Polo-like kinase 4 (PLK4), a member of the serine/threonine protein kinase family, serves as a central regulator of centriole duplication and plays a critical role in eukaryotic mitosis. Overexpression of PLK4 in several cancer types underscores its potential as a therapeutic target. In our previous studies, compound 28t demonstrated acceptable kinase inhibitory activity but exhibited poor cellular activity. Consequently, 28t was selected as a lead compound for further optimization. Through functional group migration and rational drug design strategies, we conducted structural modifications that ultimately yielded 23 novel indazole-based PLK4 inhibitors. Among these, compound C05 exhibited exceptional kinase inhibitory activity (IC₅₀ < 0.1 nM).
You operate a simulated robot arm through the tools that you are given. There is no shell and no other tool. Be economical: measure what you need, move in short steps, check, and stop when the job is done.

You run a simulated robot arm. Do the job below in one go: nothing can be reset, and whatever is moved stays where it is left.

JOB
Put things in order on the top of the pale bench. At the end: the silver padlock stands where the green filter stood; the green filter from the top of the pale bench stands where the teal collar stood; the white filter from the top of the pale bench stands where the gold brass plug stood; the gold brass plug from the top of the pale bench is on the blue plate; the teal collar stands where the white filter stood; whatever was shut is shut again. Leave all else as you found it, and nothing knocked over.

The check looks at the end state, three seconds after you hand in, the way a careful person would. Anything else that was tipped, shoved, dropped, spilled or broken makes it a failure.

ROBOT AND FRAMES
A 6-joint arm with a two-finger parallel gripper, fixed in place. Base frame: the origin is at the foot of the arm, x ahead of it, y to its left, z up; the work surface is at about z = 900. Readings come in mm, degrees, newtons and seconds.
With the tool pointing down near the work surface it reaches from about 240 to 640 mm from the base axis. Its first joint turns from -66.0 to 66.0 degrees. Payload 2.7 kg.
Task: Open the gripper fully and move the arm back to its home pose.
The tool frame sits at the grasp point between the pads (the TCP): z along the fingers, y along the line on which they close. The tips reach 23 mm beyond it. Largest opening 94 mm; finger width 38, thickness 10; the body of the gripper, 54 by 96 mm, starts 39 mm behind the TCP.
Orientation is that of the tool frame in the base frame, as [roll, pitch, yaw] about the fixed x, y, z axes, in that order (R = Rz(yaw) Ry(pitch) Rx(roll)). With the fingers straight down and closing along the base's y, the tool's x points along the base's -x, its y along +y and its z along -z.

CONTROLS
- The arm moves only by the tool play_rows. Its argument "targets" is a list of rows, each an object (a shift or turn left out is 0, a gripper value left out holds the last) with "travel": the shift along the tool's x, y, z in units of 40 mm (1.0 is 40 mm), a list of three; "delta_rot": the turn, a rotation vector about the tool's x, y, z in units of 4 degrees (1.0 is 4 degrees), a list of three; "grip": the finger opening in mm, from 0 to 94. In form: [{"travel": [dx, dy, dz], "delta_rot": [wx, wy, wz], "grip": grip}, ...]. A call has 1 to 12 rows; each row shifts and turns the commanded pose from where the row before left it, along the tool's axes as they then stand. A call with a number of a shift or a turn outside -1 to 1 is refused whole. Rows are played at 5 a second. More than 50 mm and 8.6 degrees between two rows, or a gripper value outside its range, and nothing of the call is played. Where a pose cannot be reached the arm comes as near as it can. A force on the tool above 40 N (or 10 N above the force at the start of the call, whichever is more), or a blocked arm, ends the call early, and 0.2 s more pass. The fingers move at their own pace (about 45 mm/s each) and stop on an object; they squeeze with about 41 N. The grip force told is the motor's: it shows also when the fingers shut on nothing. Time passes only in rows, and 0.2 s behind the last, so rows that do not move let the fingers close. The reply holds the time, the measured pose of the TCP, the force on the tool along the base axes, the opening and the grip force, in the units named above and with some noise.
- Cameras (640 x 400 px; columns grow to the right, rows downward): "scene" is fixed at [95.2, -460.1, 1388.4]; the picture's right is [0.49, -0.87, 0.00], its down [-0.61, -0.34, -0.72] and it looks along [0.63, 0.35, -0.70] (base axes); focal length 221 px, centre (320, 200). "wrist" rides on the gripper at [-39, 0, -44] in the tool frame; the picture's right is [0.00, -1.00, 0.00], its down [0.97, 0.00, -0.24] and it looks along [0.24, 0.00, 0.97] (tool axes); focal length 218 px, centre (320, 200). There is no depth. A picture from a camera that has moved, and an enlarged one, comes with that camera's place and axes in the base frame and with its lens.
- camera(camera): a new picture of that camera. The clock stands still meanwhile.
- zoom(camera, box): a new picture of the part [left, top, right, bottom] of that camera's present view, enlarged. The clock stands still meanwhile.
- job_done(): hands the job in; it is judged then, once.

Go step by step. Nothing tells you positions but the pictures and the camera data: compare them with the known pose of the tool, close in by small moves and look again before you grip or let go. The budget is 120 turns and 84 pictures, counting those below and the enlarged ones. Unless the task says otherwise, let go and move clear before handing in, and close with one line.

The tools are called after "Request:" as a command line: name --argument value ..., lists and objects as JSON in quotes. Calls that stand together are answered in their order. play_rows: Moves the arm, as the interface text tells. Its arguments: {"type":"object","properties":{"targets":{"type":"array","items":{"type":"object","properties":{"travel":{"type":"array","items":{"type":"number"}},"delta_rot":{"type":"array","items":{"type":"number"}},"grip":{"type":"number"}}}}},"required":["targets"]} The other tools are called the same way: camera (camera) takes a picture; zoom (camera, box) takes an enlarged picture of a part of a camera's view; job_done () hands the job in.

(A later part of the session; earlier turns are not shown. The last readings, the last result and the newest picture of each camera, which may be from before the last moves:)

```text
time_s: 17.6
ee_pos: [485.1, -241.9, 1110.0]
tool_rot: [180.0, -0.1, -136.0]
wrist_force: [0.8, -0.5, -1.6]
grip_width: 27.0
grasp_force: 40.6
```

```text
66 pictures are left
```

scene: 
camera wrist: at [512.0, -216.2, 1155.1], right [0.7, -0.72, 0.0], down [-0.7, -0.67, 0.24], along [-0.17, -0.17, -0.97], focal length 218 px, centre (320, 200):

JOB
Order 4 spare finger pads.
At the cellular level, C05 demonstrated potent antiproliferative effects against IMR-32 (neuroblastoma), MCF-7 (breast cancer), and H460 (non-small cell lung cancer) cell lines, with IC₅₀ values of 0.948 μM, 0.979 μM, and 1.679 μM, respectively. Notably, compound C05 demonstrated favorable kinase selectivity towards PLK4 among the 10 kinases tested, achieving an inhibition rate of 87.45%. Further pharmacological experimental studies, including apoptosis induction, cell cycle arrest analysis, and clonogenic formation experiments, revealed that C05 outperformed the positive control LCR-263 in both potency and efficacy. Western blot analysis demonstrated that compound C05 effectively suppressed PLK4 autophosphorylation at 4 μM. Unfortunately, compound C05 demonstrated poor metabolic stability in human liver microsomes (HLMs), exhibiting a short half-life (T _1/2) of 2.69 minutes under standard incubation conditions. Notwithstanding the suboptimal metabolic stability, the compelling biological activity profile of compound C05 warrants further structural refinement.